CHERNOBYL, the recent HBO mini-series, has been rated as the best TV series of all time.

Its disturbingly accurate depiction of the 1986 catastrophe - the worst nuclear incident in history which turned large areas of Ukraine into no-go zones - has had viewers gripped for the last month.

Among those was journalist Neil Brandwood who drove to neighbouring Belarussia in 1996 to report on the tenth anniversary of the cataclysmic event.

Because of climactic conditions on the day of the accident, deadly radioactive fallout was blown into Belarus. Some areas of it will be radioactive for 24,000 years, which is the half-life of the highly radioactive material plutonium. A millionth of a gram of plutonium is enough to cause lung cancer.

70 per cent of the total radioactive fallout from the accident descended on nearly one-fourth of the country. The fallout affected more than 2.2 million people, including 500,000 children.

Speaking of his visit, Neil said: “It was a chilling experience. I visited radiation clinics where desperate parents were waiting to find out if their children had a future. Many were suffering from thyroid cancer caused by radioactive iodine from Chernobyl.

“At an orphanage, babies and toddlers with horrific deformities and neurological conditions were just waiting to die.

"Many were blind or had huge tumours growing on their backs. It was a direct consequence of Chernobyl which was responsible for a 250 per cent increase in birth defects.

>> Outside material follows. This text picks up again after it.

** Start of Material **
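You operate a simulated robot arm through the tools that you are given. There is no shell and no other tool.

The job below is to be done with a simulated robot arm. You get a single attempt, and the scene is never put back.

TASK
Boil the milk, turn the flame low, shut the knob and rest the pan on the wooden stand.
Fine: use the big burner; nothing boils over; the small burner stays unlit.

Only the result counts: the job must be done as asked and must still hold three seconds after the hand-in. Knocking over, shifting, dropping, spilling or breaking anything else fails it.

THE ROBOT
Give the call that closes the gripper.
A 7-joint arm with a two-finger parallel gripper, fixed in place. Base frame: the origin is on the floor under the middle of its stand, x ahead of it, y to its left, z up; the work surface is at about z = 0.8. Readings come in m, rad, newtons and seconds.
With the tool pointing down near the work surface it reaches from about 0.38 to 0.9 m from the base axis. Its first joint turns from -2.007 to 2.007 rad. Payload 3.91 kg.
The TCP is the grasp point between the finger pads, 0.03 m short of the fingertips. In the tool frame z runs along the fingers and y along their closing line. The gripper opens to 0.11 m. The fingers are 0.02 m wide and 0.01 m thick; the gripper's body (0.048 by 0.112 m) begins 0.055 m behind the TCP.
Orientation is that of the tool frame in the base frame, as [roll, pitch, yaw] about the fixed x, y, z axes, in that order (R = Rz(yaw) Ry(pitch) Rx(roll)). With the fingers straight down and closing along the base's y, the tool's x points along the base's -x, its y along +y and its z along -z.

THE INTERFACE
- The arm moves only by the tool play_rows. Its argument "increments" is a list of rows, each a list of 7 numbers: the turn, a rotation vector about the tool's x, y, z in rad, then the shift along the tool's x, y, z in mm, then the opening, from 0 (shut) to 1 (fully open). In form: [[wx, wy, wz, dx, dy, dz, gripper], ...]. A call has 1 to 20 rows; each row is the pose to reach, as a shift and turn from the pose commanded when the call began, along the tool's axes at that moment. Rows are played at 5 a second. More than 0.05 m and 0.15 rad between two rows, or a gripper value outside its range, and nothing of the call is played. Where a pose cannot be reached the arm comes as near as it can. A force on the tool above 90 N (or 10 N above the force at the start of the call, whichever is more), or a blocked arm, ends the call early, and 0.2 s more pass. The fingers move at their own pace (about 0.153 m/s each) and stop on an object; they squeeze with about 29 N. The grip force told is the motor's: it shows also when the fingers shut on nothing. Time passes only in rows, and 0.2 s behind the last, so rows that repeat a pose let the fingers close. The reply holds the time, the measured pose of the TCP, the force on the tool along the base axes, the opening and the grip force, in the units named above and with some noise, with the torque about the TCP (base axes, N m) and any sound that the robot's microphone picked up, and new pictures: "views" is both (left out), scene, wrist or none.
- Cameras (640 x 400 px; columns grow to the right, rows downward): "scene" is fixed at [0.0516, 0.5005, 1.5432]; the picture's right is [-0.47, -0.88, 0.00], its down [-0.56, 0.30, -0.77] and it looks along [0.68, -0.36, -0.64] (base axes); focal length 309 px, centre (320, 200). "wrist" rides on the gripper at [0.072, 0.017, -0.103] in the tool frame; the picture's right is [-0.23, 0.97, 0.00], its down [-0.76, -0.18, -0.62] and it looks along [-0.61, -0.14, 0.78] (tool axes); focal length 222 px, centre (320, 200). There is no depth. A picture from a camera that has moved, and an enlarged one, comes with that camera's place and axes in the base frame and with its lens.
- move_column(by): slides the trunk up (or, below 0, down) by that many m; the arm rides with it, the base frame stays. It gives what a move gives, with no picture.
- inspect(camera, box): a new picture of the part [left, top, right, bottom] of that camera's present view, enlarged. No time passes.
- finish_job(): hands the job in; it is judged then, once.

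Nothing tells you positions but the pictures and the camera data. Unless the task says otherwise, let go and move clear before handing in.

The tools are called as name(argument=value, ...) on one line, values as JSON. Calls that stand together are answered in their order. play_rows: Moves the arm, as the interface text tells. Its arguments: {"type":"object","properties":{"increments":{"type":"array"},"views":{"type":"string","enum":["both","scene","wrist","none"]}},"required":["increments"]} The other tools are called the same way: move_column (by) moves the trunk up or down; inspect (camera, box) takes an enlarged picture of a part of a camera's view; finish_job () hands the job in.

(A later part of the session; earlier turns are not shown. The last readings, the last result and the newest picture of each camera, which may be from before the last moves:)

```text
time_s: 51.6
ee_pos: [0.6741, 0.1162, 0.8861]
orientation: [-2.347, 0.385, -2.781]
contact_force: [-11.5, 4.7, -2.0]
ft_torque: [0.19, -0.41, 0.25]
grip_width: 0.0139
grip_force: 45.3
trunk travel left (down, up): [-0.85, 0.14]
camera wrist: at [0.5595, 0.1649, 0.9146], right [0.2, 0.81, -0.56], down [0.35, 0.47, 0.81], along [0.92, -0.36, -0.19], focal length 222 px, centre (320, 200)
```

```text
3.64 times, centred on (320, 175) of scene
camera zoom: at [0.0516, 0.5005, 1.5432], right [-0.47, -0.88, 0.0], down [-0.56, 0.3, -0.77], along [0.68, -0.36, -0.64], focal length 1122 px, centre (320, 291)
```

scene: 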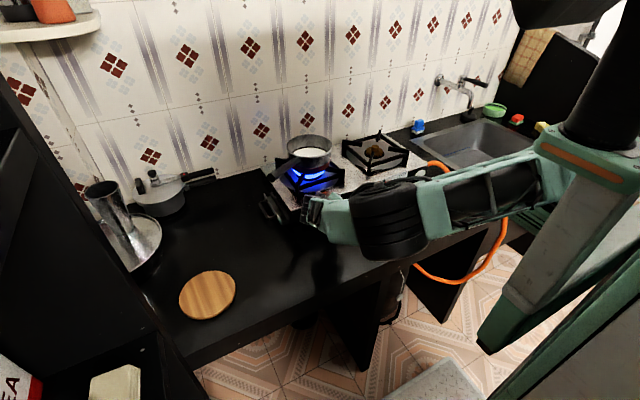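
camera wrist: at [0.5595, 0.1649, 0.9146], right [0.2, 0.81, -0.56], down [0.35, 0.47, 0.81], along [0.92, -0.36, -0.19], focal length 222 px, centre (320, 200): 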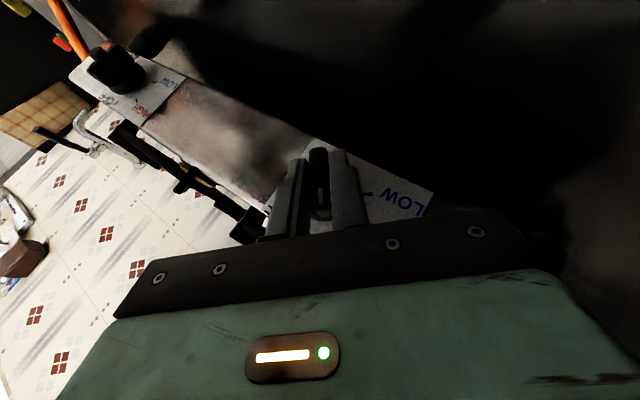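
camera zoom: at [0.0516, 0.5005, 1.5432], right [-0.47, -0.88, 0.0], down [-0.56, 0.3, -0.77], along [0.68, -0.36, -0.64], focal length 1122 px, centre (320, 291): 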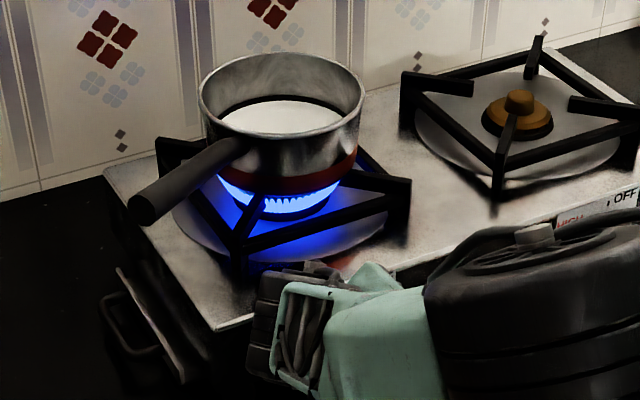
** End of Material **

“My host had a Geiger counter, which was the norm, and while I was there I learned that five of Belarus’s six regions were contaminated.

"Despite this, farmers were forced to continue agricultural production meaning radiation was in the food chain.

“The effects of Chernobyl meant that animals were regularly born with two heads, five legs or four eyes. Others were born with no skin and some were just lumps of jelly-like flesh.”

Neil said: "I doubt any of those toddlers I met in the orphanage lived to see their sixth birthday.

"On the positive side however, the United Nations recently announced a new focus on sustainable development for Belarus. which should help in the long-term."